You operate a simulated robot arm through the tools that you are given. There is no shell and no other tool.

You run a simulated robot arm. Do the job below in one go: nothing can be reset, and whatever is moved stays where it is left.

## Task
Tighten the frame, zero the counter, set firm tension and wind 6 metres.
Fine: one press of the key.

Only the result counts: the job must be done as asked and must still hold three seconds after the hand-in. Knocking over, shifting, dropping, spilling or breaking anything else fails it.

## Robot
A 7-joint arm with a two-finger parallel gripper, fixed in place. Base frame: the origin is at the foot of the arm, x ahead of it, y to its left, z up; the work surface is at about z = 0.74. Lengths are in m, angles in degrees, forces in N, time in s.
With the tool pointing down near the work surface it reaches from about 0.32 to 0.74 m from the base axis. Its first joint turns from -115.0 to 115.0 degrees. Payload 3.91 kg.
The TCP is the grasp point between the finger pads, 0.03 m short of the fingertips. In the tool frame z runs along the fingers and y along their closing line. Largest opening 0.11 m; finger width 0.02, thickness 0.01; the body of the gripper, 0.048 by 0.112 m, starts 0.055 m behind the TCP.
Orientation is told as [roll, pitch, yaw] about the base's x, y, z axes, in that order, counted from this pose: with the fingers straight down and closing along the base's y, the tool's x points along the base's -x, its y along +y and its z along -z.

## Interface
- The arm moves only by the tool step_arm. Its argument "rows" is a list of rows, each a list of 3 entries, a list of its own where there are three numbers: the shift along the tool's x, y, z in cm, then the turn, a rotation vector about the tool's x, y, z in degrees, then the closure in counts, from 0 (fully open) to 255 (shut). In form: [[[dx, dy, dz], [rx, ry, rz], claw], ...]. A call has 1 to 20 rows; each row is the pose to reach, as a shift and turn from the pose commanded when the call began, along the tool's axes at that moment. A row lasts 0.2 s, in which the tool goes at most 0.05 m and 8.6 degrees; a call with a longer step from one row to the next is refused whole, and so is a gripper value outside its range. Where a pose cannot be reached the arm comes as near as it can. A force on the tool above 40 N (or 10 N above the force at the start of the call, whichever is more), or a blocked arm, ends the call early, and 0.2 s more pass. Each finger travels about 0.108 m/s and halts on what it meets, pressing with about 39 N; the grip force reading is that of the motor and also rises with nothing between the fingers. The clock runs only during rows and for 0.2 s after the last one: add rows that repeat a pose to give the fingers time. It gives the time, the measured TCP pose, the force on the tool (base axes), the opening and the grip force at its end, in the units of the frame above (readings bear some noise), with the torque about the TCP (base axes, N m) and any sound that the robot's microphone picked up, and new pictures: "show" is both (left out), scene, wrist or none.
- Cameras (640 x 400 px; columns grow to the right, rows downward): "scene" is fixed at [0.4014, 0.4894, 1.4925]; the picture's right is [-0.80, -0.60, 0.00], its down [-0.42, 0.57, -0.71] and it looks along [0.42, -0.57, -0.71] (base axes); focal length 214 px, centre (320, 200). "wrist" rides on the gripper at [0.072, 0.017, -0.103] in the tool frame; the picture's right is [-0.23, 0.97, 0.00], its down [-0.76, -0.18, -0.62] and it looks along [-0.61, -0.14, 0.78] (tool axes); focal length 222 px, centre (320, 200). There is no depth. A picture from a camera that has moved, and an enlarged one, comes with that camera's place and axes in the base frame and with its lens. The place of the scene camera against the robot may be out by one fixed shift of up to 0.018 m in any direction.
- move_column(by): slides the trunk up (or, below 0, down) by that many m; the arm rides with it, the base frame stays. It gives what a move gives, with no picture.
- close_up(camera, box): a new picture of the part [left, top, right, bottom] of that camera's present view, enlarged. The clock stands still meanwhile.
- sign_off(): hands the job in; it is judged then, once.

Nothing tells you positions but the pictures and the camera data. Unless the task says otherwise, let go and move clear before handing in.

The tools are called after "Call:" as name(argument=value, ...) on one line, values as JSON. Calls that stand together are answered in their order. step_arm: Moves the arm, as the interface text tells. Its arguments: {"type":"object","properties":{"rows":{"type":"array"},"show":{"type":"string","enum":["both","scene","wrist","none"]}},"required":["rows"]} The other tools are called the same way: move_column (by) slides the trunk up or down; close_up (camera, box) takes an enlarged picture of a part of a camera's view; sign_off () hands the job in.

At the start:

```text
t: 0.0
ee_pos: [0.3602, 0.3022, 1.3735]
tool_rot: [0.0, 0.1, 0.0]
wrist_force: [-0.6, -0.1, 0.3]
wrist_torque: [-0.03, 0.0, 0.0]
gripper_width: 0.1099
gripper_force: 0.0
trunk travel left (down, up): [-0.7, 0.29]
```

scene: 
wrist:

^^^^

**SHORT PROBLEM:** Give an exact copy of all the data shown above.

**TASK RESPONSE:**
You operate a simulated robot arm through the tools that you are given. There is no shell and no other tool.

You run a simulated robot arm. Do the job below in one go: nothing can be reset, and whatever is moved stays where it is left.

## Task
Tighten the frame, zero the counter, set firm tension and wind 6 metres.
Fine: one press of the key.

Only the result counts: the job must be done as asked and must still hold three seconds after the hand-in. Knocking over, shifting, dropping, spilling or breaking anything else fails it.

## Robot
A 7-joint arm with a two-finger parallel gripper, fixed in place. Base frame: the origin is at the foot of the arm, x ahead of it, y to its left, z up; the work surface is at about z = 0.74. Lengths are in m, angles in degrees, forces in N, time in s.
With the tool pointing down near the work surface it reaches from about 0.32 to 0.74 m from the base axis. Its first joint turns from -115.0 to 115.0 degrees. Payload 3.91 kg.
The TCP is the grasp point between the finger pads, 0.03 m short of the fingertips. In the tool frame z runs along the fingers and y along their closing line. Largest opening 0.11 m; finger width 0.02, thickness 0.01; the body of the gripper, 0.048 by 0.112 m, starts 0.055 m behind the TCP.
Orientation is told as [roll, pitch, yaw] about the base's x, y, z axes, in that order, counted from this pose: with the fingers straight down and closing along the base's y, the tool's x points along the base's -x, its y along +y and its z along -z.

## Interface
- The arm moves only by the tool step_arm. Its argument "rows" is a list of rows, each a list of 3 entries, a list of its own where there are three numbers: the shift along the tool's x, y, z in cm, then the turn, a rotation vector about the tool's x, y, z in degrees, then the closure in counts, from 0 (fully open) to 255 (shut). In form: [[[dx, dy, dz], [rx, ry, rz], claw], ...]. A call has 1 to 20 rows; each row is the pose to reach, as a shift and turn from the pose commanded when the call began, along the tool's axes at that moment. A row lasts 0.2 s, in which the tool goes at most 0.05 m and 8.6 degrees; a call with a longer step from one row to the next is refused whole, and so is a gripper value outside its range. Where a pose cannot be reached the arm comes as near as it can. A force on the tool above 40 N (or 10 N above the force at the start of the call, whichever is more), or a blocked arm, ends the call early, and 0.2 s more pass. Each finger travels about 0.108 m/s and halts on what it meets, pressing with about 39 N; the grip force reading is that of the motor and also rises with nothing between the fingers. The clock runs only during rows and for 0.2 s after the last one: add rows that repeat a pose to give the fingers time. It gives the time, the measured TCP pose, the force on the tool (base axes), the opening and the grip force at its end, in the units of the frame above (readings bear some noise), with the torque about the TCP (base axes, N m) and any sound that the robot's microphone picked up, and new pictures: "show" is both (left out), scene, wrist or none.
- Cameras (640 x 400 px; columns grow to the right, rows downward): "scene" is fixed at [0.4014, 0.4894, 1.4925]; the picture's right is [-0.80, -0.60, 0.00], its down [-0.42, 0.57, -0.71] and it looks along [0.42, -0.57, -0.71] (base axes); focal length 214 px, centre (320, 200). "wrist" rides on the gripper at [0.072, 0.017, -0.103] in the tool frame; the picture's right is [-0.23, 0.97, 0.00], its down [-0.76, -0.18, -0.62] and it looks along [-0.61, -0.14, 0.78] (tool axes); focal length 222 px, centre (320, 200). There is no depth. A picture from a camera that has moved, and an enlarged one, comes with that camera's place and axes in the base frame and with its lens. The place of the scene camera against the robot may be out by one fixed shift of up to 0.018 m in any direction.
- move_column(by): slides the trunk up (or, below 0, down) by that many m; the arm rides with it, the base frame stays. It gives what a move gives, with no picture.
- close_up(camera, box): a new picture of the part [left, top, right, bottom] of that camera's present view, enlarged. The clock stands still meanwhile.
- sign_off(): hands the job in; it is judged then, once.

Nothing tells you positions but the pictures and the camera data. Unless the task says otherwise, let go and move clear before handing in.

The tools are called after "Call:" as name(argument=value, ...) on one line, values as JSON. Calls that stand together are answered in their order. step_arm: Moves the arm, as the interface text tells. Its arguments: {"type":"object","properties":{"rows":{"type":"array"},"show":{"type":"string","enum":["both","scene","wrist","none"]}},"required":["rows"]} The other tools are called the same way: move_column (by) slides the trunk up or down; close_up (camera, box) takes an enlarged picture of a part of a camera's view; sign_off () hands the job in.

At the start:

```text
t: 0.0
ee_pos: [0.3602, 0.3022, 1.3735]
tool_rot: [0.0, 0.1, 0.0]
wrist_force: [-0.6, -0.1, 0.3]
wrist_torque: [-0.03, 0.0, 0.0]
gripper_width: 0.1099
gripper_force: 0.0
trunk travel left (down, up): [-0.7, 0.29]
```

scene: 
wrist:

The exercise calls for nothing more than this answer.